Turbolenti e insidiosi da percorrere con piccole imbarcazioni, i fiumi sovente rappresentano l’unica via possibile per raggiungere luoghi desolati, o per sollecitare lo spirito avventuroso e temerario di escursionisti intrepidi che vogliono sentirsi parte della natura, superando paure e ossessioni mortali. Nel disegnare mappe geografiche sulla crosta terrestre, essi indicano percorsi di lotta, di sofferenza fisica e psicologica, in un altalenarsi di angoscia e di soddisfazioni. Non può essere diversamente in quanto l’acqua, ha da sempre instaurato un rapporto conflittuale e al tempo stesso appagante con l’umanità.
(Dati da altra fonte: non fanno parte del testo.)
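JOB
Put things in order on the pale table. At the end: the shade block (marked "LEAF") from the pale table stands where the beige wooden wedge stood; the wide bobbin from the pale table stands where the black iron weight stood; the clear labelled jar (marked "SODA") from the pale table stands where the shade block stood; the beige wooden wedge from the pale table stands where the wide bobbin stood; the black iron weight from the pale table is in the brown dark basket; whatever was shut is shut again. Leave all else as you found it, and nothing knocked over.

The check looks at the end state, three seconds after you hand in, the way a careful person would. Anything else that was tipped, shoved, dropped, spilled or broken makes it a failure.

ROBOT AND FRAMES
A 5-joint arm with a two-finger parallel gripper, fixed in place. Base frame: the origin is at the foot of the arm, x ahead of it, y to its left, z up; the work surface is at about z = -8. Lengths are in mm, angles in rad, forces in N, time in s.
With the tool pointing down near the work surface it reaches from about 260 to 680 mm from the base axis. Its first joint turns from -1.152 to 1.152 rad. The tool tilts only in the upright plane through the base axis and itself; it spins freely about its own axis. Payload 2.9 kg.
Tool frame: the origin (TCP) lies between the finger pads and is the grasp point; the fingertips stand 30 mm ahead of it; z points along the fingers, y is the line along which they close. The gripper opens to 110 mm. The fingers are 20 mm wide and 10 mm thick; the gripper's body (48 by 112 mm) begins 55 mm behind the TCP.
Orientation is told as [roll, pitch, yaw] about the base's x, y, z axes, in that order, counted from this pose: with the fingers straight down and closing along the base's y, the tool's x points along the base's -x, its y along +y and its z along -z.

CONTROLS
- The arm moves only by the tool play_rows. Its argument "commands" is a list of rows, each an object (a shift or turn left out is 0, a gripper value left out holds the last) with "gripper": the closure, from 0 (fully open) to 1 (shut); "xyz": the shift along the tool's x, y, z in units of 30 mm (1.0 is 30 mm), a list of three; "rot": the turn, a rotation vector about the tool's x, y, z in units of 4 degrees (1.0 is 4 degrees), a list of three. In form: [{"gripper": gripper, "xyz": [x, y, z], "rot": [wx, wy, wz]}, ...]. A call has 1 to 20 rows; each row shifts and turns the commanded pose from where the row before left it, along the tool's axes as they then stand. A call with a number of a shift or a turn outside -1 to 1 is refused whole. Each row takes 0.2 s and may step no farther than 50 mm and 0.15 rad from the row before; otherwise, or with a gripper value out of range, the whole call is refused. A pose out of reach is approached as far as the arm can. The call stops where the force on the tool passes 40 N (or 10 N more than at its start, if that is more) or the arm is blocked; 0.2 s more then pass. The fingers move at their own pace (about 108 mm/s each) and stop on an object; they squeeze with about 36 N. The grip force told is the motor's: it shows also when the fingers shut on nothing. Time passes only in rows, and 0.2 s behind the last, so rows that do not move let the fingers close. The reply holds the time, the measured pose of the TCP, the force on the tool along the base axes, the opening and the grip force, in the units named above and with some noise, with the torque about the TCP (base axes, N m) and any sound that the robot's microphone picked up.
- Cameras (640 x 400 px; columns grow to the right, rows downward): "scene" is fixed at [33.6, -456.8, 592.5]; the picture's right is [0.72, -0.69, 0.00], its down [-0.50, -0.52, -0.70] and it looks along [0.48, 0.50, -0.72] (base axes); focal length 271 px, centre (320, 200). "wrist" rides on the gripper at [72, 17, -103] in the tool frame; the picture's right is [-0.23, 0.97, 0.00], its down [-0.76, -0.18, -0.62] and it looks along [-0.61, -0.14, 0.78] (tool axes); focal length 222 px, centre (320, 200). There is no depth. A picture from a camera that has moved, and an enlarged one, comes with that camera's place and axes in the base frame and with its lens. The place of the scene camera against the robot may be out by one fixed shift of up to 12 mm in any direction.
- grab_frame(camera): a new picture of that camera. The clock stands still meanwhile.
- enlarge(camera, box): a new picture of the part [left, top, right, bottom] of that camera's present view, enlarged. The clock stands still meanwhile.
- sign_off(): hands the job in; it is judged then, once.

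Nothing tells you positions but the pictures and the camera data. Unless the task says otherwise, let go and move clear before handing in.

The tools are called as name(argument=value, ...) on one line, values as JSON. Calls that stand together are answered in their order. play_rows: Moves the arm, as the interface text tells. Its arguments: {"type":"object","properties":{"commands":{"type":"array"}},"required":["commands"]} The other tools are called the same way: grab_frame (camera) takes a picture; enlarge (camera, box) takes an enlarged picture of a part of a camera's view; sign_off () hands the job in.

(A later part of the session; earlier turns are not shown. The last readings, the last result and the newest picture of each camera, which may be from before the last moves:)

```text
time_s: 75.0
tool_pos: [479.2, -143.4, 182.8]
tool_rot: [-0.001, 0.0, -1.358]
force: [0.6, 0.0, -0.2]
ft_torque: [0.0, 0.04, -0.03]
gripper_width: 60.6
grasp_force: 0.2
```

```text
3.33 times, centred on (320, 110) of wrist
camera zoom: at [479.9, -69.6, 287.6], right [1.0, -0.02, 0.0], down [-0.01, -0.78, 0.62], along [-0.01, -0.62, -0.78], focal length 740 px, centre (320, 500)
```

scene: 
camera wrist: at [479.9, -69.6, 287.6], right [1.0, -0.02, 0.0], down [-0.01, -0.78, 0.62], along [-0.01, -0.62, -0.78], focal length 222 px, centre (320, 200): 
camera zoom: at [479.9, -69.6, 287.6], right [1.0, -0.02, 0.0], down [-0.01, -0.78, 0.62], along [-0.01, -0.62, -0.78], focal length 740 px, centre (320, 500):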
L’immortale verso di Pablo Neruda “L’acqua come lacrime vitali” (Canto General) dalla pregnante forza evocativa, rende palpabile il concetto.
L’acqua di per sé, nel suo continuo ed incessante fluire, apre a considerazioni esistenziali e ad elucubrazioni filosofiche nel tentativo di trovare il significato del percorso individuale e collettivo. Non solo i gorghi e i vortici presenti nei racconti marini di Poe possono essere letti come allegorie dello spaesamento in cui si trova il soggetto moderno. A volte è sufficiente assaporare la frescura di una fontana o il ticchettio della pioggia per cogliere il significato della vita, proprio come succede ad Averroè nello splendido racconto di Jorge Luis Borges. Per tale motivo è difficile incontrare un “classico” delle letterature americane, siano esse del nord, del centro, o del sud, nel quale l’acqua non svolga una funzione centrale sul piano simbolico e narrativo.